The Look of the Book: Manuscript Production in Shiraz, 1303–1452

Title: The Look of the Book: Manuscript Production in Shiraz, 1303–1452
Author List: Elaine Wright
Publisher: Freer Gallery of Art and Arthur M. Sackler Gallery, Smithsonian Institution; University of Washington Press
Publication Date: 2013
Publication Type: book
Format: print (hardcover)
Pages: 384
ISBN: 9780295991917
Collection Area(s): Arts of the Islamic World
The Look of the Book cover.
Description:

The Look of the Book assesses the role of the city of Shiraz in Iranian book production between the early fourteenth and mid-fifteenth centuries. It is the first detailed analysis of all aspects of the book—illumination, codicology, illustration, calligraphy, and binding—during this significant era when the “look of the book” was transformed. Four periods of change are identified: the years following 1340, until the end of Injuid rule in Shiraz; the later 1350s and the 1360s, during Muzaffarid rule; the years from 1409 to 1415, when the Timurid prince Iskandar Sultan was governor of Shiraz; and the decade (1435–45) following the death of Ibrahim Sultan, Iskandar’s cousin and successor as governor. Although the focus is Shiraz, the author’s comparative and chronological approach to the material means production elsewhere in Iran is also considered, while the results of the study increase our understanding of the history and development of the arts of the book not only in Shiraz, or even Iran as whole, but also in other centers of the Islamic world that followed the Iranian model.

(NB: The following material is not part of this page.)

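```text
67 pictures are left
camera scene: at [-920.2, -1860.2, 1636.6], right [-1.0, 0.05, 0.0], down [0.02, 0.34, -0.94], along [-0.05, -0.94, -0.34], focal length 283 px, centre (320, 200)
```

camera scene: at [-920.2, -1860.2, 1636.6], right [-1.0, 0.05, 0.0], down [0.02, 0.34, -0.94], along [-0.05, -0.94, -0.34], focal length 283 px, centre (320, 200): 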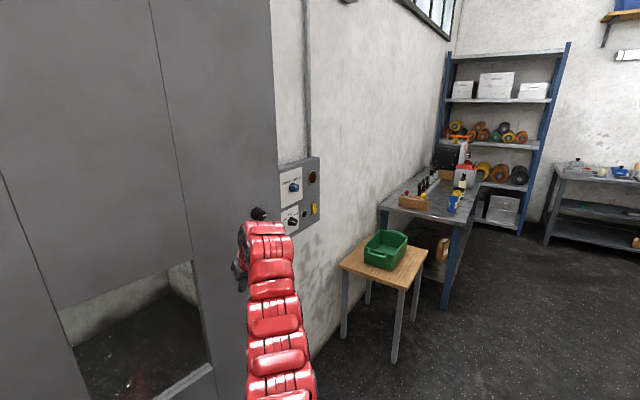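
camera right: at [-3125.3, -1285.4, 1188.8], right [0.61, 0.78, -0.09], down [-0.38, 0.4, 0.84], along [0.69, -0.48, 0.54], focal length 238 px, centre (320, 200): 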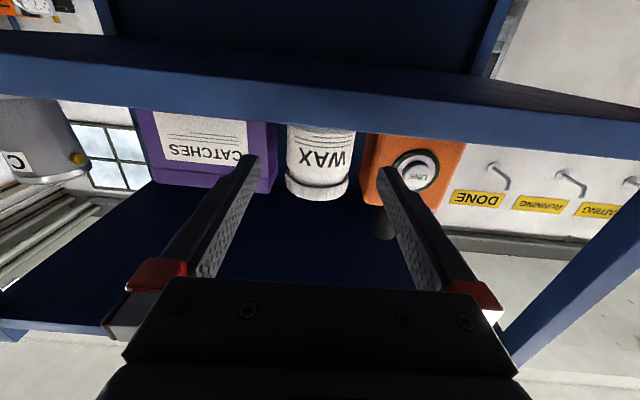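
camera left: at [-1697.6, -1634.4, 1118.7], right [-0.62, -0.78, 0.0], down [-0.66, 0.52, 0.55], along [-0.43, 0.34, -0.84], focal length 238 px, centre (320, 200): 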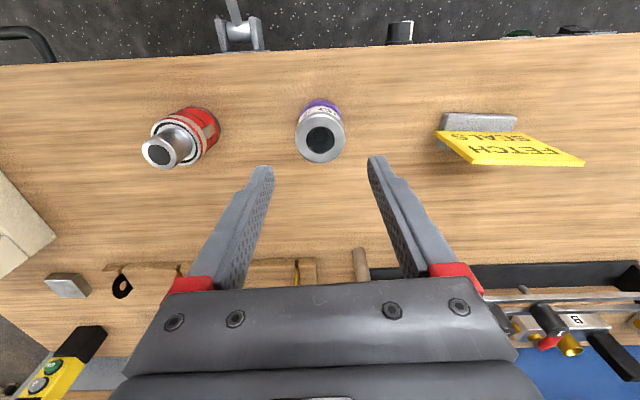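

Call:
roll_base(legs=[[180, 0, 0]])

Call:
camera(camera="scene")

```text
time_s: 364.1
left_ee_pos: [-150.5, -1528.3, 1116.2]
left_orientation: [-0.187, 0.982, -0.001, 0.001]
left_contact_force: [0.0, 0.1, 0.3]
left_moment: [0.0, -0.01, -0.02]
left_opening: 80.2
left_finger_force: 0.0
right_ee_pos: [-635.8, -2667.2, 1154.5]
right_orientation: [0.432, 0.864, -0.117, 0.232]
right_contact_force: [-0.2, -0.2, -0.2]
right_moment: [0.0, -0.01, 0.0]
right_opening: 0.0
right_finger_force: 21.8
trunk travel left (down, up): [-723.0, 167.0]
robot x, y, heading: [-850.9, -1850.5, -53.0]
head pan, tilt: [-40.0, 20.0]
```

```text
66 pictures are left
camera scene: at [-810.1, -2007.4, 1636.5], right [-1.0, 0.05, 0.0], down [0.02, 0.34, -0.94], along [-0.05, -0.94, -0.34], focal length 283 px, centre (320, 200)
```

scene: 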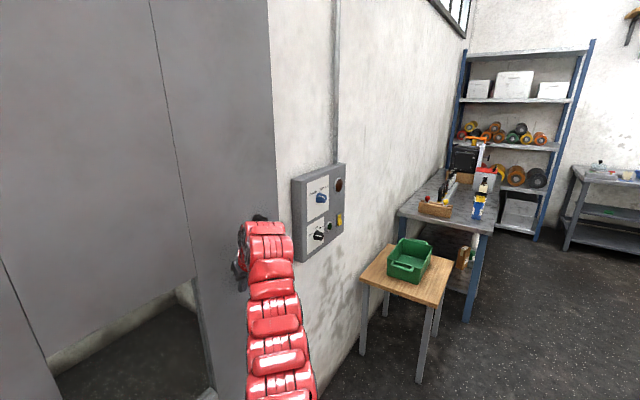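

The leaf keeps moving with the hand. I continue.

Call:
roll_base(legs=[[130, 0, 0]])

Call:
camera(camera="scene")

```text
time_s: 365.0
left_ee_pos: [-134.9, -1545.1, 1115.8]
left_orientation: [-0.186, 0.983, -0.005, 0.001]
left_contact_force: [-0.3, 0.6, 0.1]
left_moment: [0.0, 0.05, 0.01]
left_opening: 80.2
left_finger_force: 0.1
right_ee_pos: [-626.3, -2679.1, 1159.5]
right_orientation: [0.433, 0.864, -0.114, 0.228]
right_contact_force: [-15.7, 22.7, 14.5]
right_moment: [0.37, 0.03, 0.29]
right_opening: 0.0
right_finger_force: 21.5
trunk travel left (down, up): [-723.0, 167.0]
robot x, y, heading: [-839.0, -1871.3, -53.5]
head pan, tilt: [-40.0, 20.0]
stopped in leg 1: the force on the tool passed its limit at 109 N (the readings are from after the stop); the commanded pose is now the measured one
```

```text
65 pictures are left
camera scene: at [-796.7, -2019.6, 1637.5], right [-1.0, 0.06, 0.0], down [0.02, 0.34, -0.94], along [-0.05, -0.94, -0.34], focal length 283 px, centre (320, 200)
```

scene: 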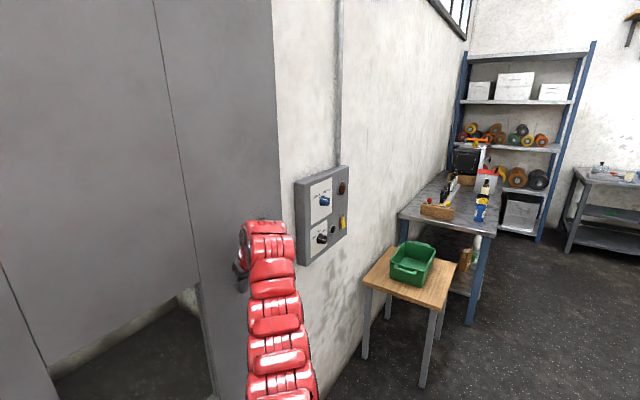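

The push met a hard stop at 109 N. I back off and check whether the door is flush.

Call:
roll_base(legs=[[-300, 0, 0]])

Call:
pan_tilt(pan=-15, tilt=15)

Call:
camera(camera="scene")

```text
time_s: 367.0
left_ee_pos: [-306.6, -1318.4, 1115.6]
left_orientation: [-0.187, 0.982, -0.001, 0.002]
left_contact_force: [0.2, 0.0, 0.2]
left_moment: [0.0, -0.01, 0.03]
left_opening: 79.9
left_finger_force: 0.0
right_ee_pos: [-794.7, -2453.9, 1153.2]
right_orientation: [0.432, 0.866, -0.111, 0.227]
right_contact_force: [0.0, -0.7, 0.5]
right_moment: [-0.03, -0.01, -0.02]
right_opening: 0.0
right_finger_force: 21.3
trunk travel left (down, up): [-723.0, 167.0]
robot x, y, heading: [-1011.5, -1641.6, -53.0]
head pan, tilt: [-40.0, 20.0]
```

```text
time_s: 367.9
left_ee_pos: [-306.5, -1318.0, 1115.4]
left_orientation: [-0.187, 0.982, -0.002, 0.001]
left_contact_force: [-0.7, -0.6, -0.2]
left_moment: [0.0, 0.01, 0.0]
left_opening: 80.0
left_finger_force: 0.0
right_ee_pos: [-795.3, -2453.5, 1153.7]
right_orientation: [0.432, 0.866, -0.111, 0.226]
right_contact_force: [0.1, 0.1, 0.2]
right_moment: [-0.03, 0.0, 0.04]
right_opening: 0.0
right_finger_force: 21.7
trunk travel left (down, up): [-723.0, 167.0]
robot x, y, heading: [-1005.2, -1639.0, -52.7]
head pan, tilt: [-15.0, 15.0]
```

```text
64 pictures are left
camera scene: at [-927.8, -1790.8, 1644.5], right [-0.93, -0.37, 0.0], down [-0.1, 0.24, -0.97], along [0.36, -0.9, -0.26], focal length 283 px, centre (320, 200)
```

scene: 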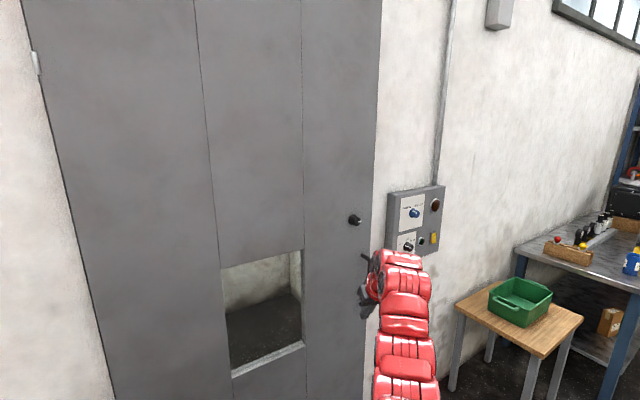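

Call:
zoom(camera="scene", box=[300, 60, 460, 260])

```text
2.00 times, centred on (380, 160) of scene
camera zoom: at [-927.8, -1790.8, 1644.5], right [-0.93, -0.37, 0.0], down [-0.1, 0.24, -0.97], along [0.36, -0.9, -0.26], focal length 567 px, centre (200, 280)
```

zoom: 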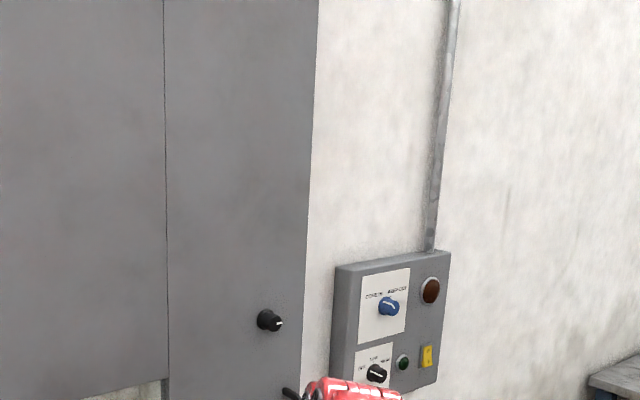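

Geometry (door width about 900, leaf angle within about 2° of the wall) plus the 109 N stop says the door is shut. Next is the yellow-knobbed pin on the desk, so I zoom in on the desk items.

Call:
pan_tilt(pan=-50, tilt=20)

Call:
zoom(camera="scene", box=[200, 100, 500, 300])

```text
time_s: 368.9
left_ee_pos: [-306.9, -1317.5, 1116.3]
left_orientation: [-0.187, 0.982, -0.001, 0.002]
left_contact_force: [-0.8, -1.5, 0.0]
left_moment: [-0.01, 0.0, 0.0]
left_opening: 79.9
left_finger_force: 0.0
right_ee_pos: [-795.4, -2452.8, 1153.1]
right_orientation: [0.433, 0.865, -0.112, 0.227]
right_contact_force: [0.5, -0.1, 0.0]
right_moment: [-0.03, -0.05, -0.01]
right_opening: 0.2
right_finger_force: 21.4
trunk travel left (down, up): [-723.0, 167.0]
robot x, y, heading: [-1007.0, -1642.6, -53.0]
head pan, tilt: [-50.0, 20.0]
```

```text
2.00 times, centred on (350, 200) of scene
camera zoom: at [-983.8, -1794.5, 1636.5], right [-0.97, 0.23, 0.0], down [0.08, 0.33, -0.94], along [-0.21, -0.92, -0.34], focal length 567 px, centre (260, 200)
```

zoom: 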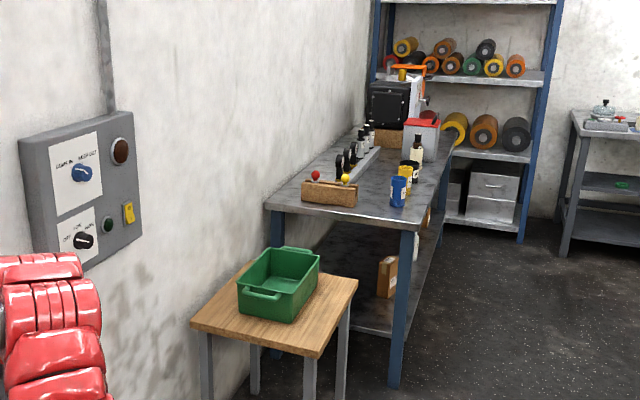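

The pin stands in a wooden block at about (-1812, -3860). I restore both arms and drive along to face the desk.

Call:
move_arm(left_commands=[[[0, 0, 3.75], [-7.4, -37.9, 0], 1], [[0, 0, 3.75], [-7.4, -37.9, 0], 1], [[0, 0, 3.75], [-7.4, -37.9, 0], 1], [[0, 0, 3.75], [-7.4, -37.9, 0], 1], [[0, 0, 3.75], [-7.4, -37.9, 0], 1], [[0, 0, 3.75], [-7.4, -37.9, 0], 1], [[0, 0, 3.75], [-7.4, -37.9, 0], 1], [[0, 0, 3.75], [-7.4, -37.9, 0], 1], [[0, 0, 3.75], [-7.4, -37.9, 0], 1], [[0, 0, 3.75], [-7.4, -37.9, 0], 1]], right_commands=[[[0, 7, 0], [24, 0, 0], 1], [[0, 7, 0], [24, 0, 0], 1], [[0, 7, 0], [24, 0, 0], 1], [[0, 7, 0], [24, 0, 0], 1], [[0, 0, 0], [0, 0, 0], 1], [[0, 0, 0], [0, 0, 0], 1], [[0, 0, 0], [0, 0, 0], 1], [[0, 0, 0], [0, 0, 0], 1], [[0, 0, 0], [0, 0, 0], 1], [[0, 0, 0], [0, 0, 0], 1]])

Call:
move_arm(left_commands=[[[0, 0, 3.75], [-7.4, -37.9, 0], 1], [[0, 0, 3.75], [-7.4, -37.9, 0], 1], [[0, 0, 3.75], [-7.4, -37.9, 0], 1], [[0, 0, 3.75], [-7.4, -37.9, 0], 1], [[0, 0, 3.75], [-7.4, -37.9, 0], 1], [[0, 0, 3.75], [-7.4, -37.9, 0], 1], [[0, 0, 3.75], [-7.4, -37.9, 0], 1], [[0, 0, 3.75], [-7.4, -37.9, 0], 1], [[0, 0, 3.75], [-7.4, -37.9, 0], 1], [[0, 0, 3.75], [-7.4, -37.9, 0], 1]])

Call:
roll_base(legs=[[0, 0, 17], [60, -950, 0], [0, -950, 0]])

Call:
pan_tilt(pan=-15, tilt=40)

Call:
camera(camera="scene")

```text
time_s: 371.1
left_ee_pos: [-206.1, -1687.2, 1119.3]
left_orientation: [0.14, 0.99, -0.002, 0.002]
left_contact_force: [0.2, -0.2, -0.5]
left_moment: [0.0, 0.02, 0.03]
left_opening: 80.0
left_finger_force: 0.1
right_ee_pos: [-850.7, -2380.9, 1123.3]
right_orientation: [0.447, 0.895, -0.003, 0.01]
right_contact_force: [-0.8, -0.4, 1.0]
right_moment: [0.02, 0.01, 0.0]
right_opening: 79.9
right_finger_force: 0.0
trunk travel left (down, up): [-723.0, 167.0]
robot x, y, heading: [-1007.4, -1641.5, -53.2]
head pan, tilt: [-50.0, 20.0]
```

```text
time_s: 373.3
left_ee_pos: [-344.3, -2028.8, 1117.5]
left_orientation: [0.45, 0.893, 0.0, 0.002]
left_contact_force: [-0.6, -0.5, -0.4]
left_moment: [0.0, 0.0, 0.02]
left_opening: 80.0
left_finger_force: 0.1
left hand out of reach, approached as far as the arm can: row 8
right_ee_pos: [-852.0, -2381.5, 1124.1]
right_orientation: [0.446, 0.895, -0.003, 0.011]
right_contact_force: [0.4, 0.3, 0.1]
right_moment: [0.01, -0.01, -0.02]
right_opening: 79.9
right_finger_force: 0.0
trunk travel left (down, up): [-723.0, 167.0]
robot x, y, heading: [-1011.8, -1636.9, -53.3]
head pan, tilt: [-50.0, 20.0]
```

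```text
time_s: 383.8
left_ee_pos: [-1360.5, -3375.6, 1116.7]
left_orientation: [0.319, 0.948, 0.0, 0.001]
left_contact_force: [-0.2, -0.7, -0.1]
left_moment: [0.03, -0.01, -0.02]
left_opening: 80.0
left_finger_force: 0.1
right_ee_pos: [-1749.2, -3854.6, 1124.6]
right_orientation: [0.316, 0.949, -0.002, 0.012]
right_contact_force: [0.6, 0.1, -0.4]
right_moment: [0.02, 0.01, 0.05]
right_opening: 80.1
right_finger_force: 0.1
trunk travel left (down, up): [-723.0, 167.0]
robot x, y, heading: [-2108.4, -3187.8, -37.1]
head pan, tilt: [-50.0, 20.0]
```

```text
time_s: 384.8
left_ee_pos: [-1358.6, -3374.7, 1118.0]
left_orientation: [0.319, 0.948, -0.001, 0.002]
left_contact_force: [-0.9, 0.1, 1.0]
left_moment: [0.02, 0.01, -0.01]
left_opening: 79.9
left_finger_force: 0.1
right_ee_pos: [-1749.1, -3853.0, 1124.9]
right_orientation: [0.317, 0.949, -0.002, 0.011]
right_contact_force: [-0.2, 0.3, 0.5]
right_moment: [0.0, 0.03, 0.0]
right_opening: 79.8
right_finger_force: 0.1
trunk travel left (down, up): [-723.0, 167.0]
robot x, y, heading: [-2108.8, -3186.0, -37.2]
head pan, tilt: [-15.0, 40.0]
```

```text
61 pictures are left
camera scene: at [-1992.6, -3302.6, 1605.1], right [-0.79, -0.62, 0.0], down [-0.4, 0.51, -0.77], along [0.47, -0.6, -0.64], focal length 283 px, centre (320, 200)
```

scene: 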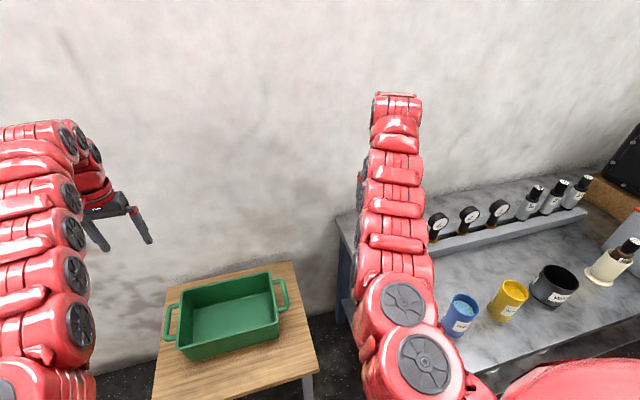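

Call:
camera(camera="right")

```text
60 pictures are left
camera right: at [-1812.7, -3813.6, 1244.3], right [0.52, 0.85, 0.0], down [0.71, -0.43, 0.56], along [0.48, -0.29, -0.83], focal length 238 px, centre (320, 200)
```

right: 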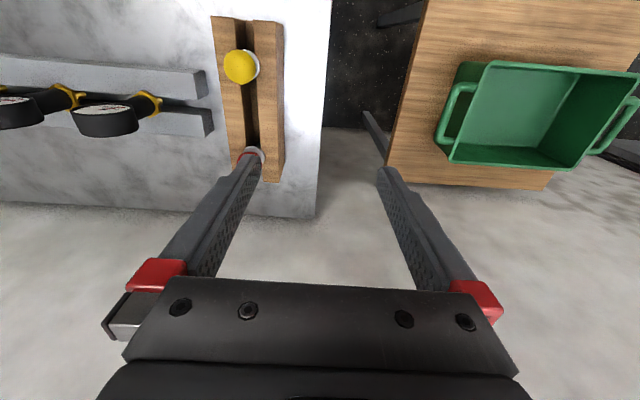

Highlights of this book, which is heavily illustrated with exquisite illuminated manuscript pages, are its examination of illumination, an overlooked area of book production; the codicological aspects of the manuscripts, including paper and text layout; and the development of nasta‘liq script. The manuscripts studied are held in more than fifty collections, primarily those in Dublin (Chester Beatty Library), Istanbul (Topkapi Palace Library and Museum of Turkish and Islamic Arts), London (British Library), Oxford (Bodleian Library); Paris (Bibliothèque Nationale de France); and Washington, DC (Freer and Sackler Galleries of the Smithsonian Institution).